The person who can unite these two perspectives within themselves is the true and normal person, the far-sighted man who primarily perceives the universal, subjective aspect of reality because they see the world with two eyes: one internal and one external. The short-sighted person lacks universality, both above and below, because they see the world as objective and external. This person is one who falls asleep to themselves or allows others to sleep them because they believe that only what is tangible and visible exists. Unfortunately, in today's interpretation of the "world," the liberal, modern, quantitative, profane, material, analytical, and rational approach predominates, which contrasts with the traditional, universal, spiritual, synthesizing science, and tends to rely on the following points:
1) There is nothing above rationality, so intellect can be attributed to
the mind: We have long known that
not the mind has the intellect, but the soul. We do not say to the mind that is
meaningless, but rather to the soul. The meaningless, individual self is the
one that, bound to matter and rationality, is incapable of returning to the
One. Our liberal predecessors confused mind, as the ability to think, with
rationality, which is one of human characteristics. The
"collaboration" between mind (the ability to abstract, to think
abstractly) and the soul's meaning (universal self, permanence) or meaninglessness
(individual self, change) is provided by the changing individual self (even the
name contains the duality), which is able to stabilize and refer the
information (abstractions) perceived by the mind to the realm of the universal
self. But it is equally capable of doing the opposite, of remaining in change,
in external, influenceable perception. The individual self is the boundary and
the transition point between mind and the universal self. Perhaps what makes
science modern is that it neither searches the One nor the human being.
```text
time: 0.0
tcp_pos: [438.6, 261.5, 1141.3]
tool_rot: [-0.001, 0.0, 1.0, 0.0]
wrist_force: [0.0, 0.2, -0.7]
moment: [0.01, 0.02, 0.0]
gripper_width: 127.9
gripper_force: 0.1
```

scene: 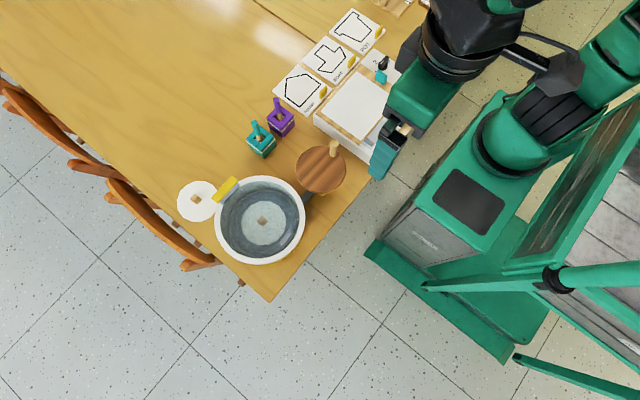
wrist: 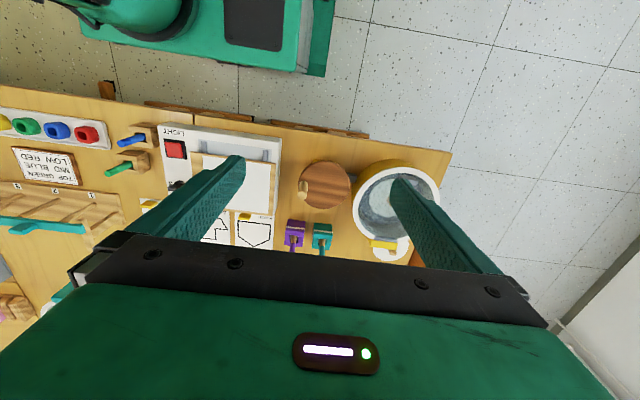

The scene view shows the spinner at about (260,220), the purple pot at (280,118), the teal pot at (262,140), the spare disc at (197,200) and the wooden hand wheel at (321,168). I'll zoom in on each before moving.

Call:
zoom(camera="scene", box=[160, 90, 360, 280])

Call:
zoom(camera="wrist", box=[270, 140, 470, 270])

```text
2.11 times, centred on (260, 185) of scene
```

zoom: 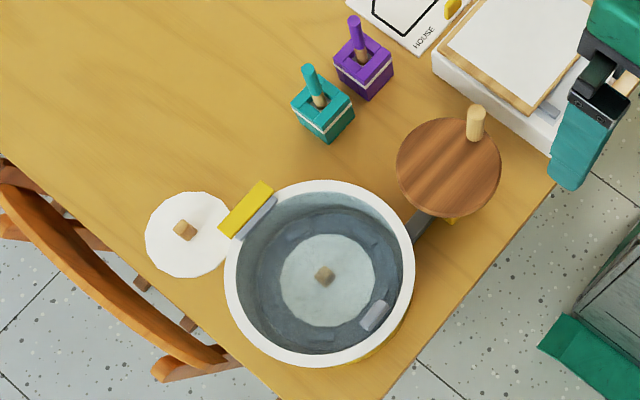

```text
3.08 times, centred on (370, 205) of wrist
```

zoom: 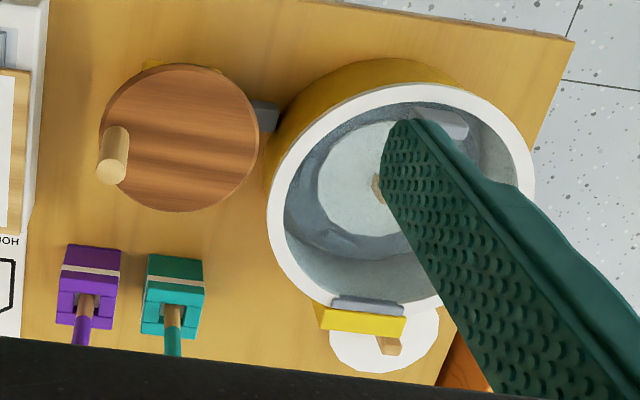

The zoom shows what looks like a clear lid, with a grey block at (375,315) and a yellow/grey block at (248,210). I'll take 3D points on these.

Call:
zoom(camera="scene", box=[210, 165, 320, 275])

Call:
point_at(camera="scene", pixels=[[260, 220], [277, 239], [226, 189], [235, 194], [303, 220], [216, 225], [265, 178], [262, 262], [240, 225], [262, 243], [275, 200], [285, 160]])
2) Everything can be expressed by numbers, and whatever cannot be expressed
does not exist: This is the starting point
of rational and quantitative, mathematics-based science, where numbers have no
quality. It likes that we have forgotten that quantitative numbers can only
produce quantitative, mass-based human beings. A similar narrow-mindedness can
be found in today's internet world, where some people believe that what isn't
on the internet doesn't exist.
3) Numbers are equal, and since man is also a number (part of quantity,
part of the mass), all people are equal: This
concept of equality was manifested in the catastrophic 1789 French Jacobin and
Girondist Freemason revolution (which claimed the lives of over a million French
people), and later, on the same principle, in communism and today's democratic
bluff. Since rationalism recognizes only the mind, where there is nothing
beyond the world that can be understood by the mind, it follows that in the
rationality of democracy, there is no metaphysics, spirituality, tradition,
order, truth, or freedom—only the opposite of these. The repetition of large
numbers and the probability of their occurrence gave rise to statistics, which
helps demonstrate what we wish to prove, as the expert's rationality allows the
result to vary.
4) Science evolves and moves forward: Since science thinks in
terms of material and quantity, there was a need to introduce the concept of
progress, where it was claimed that modern science is a direct continuation and
more developed version of the earlier, traditional science. Of course, this is
not true. They failed to mention that this is not a matter of continuity, but
rather about material, profit, political power validation, and in one word,
ignorance. The emergence of quantitative modern science may also be linked to
the secularization of power, when the traditional turned modern, and the state
replaced the role of religion. This also means that the clergy was weak and
unable to authentically interpret universality, the teachings of the Gospels.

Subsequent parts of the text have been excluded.